Method of Exercise. This Option shall be exercised by
written notice directed to the Chief Financial Officer or General
Counsel of the Corporation or other Officer as hereafter designated
by the Committee (“Designated Officer”) at the
Corporation’s principal office in Greensboro, North Carolina,
or at such other office as the Corporation may designate. Such
notice shall (a) set forth the number of full shares which are
being exercised, (b) be signed by the person exercising the
Option, (c) be accompanied by a certified or other check
acceptable to the Corporation made payable to the order of the
Corporation for the full purchase price of such shares or by a
certificate or certificates of Unifi, Inc. common stock acceptable
to the Designated Officer, the fair market value of which on the
New York Stock Exchange at the close of business on the date said
notice is received by the Corporation, shall equal or exceed the
Option price, said certificate or certificates being duly endorsed,
and (d) be accompanied by a signed investment representation
letter as provided in Section 9 hereof.
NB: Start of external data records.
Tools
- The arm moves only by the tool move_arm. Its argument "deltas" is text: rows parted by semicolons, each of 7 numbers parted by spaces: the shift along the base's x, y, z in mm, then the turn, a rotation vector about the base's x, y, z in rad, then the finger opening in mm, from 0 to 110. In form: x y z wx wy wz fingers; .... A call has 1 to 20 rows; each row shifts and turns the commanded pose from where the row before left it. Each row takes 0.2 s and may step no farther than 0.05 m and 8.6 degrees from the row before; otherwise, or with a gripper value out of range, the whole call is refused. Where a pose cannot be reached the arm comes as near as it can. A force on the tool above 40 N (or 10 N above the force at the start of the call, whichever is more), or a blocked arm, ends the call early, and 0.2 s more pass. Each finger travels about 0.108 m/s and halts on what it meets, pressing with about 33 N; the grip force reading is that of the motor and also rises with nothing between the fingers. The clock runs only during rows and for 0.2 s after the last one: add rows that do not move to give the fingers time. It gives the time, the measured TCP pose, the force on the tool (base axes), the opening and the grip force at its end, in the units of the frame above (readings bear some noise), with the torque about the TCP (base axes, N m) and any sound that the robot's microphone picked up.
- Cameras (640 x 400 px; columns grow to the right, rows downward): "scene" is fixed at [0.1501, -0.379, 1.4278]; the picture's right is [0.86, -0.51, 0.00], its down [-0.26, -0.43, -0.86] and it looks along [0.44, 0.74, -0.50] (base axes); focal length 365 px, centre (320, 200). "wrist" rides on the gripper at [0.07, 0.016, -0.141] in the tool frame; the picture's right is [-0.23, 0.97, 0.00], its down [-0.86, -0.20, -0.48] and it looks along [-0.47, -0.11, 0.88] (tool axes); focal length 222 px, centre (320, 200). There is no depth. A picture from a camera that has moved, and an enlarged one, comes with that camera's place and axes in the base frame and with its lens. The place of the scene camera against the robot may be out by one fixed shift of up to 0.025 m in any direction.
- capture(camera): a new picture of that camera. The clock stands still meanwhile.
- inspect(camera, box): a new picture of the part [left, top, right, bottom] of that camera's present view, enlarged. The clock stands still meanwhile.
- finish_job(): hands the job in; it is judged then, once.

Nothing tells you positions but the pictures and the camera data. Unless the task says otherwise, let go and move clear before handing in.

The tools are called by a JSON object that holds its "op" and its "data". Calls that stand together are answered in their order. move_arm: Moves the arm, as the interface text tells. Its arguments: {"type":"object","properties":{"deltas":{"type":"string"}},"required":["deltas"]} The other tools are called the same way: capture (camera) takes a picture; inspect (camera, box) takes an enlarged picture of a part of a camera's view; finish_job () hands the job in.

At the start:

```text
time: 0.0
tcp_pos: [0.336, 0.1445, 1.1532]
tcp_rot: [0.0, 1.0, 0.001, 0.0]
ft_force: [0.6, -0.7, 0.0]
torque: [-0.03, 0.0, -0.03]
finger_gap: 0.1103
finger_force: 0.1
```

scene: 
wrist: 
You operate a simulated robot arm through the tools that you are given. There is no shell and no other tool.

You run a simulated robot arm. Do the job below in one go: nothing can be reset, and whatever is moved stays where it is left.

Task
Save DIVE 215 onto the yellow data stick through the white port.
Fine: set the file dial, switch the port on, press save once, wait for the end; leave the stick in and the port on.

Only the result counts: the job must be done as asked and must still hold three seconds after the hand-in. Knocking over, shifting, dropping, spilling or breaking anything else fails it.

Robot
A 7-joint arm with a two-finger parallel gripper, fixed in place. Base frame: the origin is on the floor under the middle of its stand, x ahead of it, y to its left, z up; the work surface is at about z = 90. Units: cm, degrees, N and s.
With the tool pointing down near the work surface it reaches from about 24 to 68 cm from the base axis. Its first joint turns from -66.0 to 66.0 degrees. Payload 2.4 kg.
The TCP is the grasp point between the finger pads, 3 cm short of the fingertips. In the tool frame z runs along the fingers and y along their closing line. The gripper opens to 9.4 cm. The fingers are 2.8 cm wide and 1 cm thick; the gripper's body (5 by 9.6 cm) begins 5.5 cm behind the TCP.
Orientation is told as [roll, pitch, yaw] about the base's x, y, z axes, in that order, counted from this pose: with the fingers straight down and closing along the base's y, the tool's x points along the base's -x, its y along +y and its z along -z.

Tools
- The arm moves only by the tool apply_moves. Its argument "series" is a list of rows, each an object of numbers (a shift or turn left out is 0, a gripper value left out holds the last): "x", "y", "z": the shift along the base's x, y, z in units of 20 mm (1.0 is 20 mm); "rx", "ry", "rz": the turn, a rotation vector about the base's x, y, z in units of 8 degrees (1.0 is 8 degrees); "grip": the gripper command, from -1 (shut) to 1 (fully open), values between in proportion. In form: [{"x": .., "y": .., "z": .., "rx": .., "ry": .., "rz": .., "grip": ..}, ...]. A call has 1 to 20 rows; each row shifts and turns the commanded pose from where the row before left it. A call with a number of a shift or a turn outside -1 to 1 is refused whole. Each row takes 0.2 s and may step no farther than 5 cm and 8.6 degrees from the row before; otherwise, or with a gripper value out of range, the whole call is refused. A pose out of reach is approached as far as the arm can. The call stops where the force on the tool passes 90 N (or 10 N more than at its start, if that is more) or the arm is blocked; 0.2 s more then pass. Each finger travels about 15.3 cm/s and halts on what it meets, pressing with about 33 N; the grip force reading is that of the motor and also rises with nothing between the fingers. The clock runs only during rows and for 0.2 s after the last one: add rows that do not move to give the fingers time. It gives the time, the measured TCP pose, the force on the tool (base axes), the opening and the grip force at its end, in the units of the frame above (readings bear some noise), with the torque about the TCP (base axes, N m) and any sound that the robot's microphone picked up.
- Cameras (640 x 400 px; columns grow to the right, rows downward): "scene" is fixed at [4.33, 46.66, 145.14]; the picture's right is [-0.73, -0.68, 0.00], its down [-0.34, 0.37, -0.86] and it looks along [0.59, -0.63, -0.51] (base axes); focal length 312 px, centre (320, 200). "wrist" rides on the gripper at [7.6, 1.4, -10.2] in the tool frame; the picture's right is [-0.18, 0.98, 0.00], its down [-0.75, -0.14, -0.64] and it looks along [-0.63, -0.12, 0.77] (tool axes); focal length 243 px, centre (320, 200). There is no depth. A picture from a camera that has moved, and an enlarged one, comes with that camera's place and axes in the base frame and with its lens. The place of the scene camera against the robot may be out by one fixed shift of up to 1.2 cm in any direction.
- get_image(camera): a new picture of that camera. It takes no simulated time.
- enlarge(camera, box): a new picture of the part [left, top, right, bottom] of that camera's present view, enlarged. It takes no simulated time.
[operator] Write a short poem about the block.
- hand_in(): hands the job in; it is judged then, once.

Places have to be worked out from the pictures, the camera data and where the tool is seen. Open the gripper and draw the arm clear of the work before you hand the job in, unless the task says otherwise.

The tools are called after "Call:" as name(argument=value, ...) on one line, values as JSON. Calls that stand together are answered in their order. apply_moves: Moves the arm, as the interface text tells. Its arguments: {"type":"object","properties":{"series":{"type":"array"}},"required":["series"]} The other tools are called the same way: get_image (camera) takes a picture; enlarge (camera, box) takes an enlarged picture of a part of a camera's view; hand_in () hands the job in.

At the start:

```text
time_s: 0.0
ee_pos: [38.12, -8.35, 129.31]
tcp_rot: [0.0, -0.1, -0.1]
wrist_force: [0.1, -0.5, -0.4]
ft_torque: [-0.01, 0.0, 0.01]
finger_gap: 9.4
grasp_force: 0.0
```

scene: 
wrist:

Such exercise shall be
effective only when said properly executed notice accompanied by
check or stock certificates, as referred to above, are received by
the Designated Officer. The certificate or certificates for the
shares issued upon the exercise of an Option or part thereof and
any shares delivered to the Corporation under subparagraph
(c) of this Section 4, in excess of the Option price
shall be issued or reissued, as the case may be, with or without
restrictive legend, as determined by the Designated Officer, in the
name of the person exercising the Option, and shall be delivered to
such person. All shares issued as provided herein, will be fully
paid and non-assessable.
Section 5.
Withholding. Optionee, upon the exercise of an Option
granted to him under this Agreement, shall pay to the Corporation
in cash the amount of any tax or other amount required by any
governmental authority to be withheld and paid over by the
Corporation to such authority for the account of such Optionee.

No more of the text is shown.